Do you know that the tidal bore ends at Turtle Creek?

If you visit the area where the Petitcodiac River reaches Turtle Creek during the winter months, you might be able to spot the distance between 4 or 5 successive tides, indicated by breaks in the ice. These breaks show where the Petitcodiac River’s tidal bore ends its journey. Once it has made its way under the causeway and through the tidal control structure, the bore reaches different stretches upstream depending on the strength of daily tides. The breaks in the ice are the result of water pressure that pushes upwards on the ice. You can see one of these breaks in the image below, which clearly shows where a bore ended.

One question I would like to run by my readers is the following: if the tidal control structure and the causeway between Moncton and Riverview was replaced by a bridge, would the bore go further?

The Gates Are Too Low

The tidal control structure beneath the causeway linking Moncton and Riverview was built between 1966 and 1968.

This control structure is part of the land and not the river itself. It was in operation until April 2010 when the Provincial Court decided that the province should open the floodgates to help the migration of many species of fish and facilitate a more natural flow.

Although the river is doing increasingly well since the opening of gates, expanding and regaining its natural flow downstream, it is shrinking more and more upstream. The tidal control structure is contributing to this problem. Here is why.

The water level at high tide can be quite elevated in winter, even more so when water is covered with a sheet of ice. Melting ice and snow, heavy rains, as well as local and regional temperature variations all influence the river’s flow.

The tidal control structure’s gates are only partially open. The opening could be made much larger. You can see the height of the gates in the photo below, taken at a low tide.

The gates could be raised by at least one meter.

Currently, the gates are not high enough to allow the river to flow naturally during very high tides in the winter and spring. The ice sheet on the river has a hard time passing through, often hitting the gates, which impedes its passage and slows down the river’s flow.

The Control Structure Acts Like a Funnel

The control structure hardly exceeds 50 meters in width while the river downstream is about 400 meters wide. Imagine all that volume of water trying to make its way through such a tight space! The control structure acts like a funnel, reducing the river’s strength and preventing it from flowing as naturally as possible.

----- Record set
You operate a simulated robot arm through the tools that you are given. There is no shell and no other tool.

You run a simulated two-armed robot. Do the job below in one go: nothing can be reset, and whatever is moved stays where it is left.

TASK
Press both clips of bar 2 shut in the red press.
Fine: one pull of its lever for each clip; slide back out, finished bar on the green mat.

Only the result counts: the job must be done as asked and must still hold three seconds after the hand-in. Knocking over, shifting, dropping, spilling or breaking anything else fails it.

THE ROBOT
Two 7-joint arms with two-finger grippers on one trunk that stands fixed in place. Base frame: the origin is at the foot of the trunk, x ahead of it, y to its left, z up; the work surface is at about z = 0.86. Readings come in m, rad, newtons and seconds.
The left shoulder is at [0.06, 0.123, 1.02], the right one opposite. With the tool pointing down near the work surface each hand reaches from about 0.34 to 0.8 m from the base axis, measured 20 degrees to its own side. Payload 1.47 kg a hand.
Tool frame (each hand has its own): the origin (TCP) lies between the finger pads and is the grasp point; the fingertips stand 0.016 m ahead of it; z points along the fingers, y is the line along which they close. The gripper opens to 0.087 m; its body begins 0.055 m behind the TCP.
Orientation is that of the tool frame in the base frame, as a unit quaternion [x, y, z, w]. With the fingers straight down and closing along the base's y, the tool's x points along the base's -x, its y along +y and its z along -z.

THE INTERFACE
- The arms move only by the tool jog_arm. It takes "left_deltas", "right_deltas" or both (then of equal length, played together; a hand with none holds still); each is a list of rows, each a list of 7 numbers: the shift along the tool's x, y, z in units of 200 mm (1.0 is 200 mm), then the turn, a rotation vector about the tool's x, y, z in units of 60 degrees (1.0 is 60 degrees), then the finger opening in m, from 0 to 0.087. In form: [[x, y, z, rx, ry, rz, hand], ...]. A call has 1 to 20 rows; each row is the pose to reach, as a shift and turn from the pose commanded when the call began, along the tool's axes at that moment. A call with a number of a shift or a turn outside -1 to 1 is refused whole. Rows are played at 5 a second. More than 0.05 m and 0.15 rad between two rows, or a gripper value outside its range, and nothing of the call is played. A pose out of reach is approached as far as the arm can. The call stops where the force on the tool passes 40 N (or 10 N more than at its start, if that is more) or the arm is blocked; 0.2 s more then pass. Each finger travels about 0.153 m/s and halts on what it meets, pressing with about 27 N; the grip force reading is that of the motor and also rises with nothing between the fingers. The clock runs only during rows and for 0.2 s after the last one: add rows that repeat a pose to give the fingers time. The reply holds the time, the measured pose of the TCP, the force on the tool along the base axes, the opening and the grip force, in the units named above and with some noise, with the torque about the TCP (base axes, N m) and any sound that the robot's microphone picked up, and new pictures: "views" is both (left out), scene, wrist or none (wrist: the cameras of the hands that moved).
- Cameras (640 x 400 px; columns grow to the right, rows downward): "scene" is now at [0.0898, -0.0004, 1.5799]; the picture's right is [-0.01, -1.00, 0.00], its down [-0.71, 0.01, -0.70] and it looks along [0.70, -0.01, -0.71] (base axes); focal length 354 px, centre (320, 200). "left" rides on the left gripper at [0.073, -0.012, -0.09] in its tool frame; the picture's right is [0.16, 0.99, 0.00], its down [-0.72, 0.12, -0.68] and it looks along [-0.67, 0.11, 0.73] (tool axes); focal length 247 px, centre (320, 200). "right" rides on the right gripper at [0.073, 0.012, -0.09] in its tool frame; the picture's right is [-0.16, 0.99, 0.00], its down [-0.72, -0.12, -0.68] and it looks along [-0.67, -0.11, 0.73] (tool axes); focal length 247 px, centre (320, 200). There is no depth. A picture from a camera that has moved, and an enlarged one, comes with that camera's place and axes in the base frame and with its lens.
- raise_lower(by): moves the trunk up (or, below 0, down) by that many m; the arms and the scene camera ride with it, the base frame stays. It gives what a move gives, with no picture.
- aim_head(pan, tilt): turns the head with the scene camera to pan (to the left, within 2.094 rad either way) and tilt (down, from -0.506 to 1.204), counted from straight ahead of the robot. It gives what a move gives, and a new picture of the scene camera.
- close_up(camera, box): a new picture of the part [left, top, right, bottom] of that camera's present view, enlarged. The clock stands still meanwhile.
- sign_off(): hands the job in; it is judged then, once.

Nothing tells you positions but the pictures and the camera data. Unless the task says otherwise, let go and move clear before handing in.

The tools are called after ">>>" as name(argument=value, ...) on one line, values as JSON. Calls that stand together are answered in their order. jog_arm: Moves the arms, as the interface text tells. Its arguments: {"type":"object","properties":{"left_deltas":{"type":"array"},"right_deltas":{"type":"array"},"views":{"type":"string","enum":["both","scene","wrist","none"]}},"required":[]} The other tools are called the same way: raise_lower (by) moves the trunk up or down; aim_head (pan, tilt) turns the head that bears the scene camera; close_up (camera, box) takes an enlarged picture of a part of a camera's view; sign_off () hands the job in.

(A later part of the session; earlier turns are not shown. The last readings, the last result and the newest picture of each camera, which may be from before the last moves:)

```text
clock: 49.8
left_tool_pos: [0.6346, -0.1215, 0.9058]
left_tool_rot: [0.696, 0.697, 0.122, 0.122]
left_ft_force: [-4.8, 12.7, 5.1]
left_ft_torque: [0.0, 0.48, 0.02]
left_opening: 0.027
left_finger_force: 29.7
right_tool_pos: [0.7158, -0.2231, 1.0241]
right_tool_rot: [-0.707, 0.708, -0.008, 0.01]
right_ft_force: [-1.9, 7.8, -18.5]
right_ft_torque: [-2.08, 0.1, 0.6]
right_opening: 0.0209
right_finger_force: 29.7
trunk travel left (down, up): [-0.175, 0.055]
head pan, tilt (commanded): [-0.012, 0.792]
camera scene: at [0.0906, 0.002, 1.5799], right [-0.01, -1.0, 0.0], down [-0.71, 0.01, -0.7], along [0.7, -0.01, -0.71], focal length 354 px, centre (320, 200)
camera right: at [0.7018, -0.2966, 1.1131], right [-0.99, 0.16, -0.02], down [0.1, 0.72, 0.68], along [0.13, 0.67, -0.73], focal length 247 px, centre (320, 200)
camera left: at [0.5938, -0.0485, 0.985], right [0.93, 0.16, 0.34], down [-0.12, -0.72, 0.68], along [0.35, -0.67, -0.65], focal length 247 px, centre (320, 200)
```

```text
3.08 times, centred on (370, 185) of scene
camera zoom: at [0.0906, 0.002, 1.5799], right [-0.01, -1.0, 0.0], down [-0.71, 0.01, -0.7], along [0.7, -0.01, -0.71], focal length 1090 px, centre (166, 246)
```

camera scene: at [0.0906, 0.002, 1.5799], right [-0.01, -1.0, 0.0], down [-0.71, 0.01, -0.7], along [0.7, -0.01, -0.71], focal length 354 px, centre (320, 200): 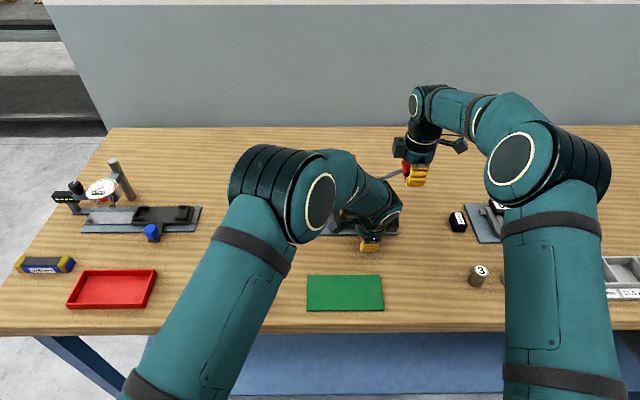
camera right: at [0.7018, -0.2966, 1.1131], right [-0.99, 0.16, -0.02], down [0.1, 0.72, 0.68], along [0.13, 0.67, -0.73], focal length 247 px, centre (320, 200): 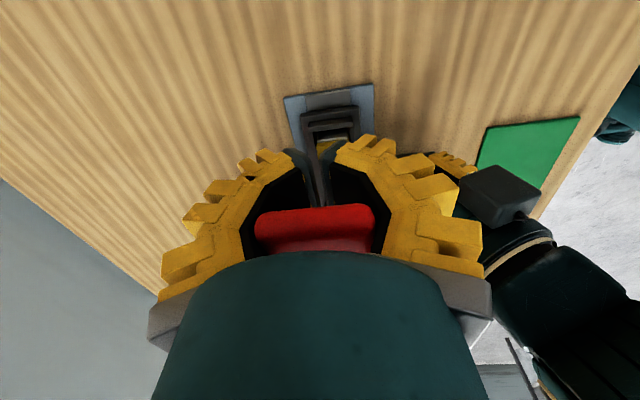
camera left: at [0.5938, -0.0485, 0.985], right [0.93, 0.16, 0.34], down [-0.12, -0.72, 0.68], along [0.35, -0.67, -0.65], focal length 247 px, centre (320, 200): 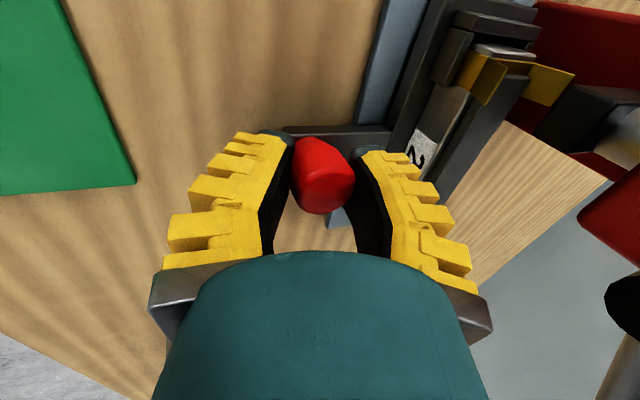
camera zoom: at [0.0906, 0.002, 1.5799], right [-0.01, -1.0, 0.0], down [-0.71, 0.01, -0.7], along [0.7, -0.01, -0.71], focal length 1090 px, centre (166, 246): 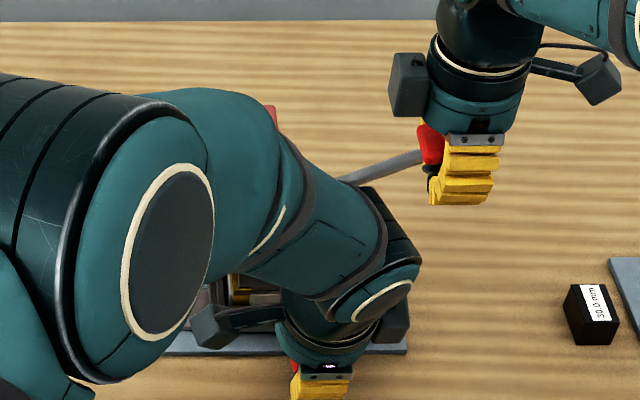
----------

Without the Passage of Ice and an Adequate Volume of Water, the River Will Continue to Narrow Upstream

The passage of ice is important to support the natural drainage and erosion process that needs to take place in the river. Without this process, the river will continue to narrow upstream. In the image below, we can see that the river is becoming narrower in Riverview, where the artificial lake once was. In winter, sediments accumulate and freeze, requiring lots of heat and a greater volume of water to be eroded.

Gravel Deposits Upstream

Finally, note the accumulation of gravel near the control structure, left by melted ice. Gravel accumulates when the ice is unable to pass through to the other side of the control structure under the causeway and is thus pushed back, dropping sediments along the banks of the river.

The Solution: Remove the Control Structure

Opening the causeway gates in 2010 has certainly helped the river regain its natural flow. However, I believe that the control structure’s gates could be lifted even higher to allow a greater volume of water to pass through. I also hope that we can one day completely remove the causeway and control structure and replace them both with a bridge of adequate height. The tidal bore could thus continue its journey much further than Turtle Creek. Over time, the river’s natural erosion process would help widen the river where the artificial lake once was. We would thus enjoy the beauty and health of our river, now longer, wider and more majestic, having regained its former glory.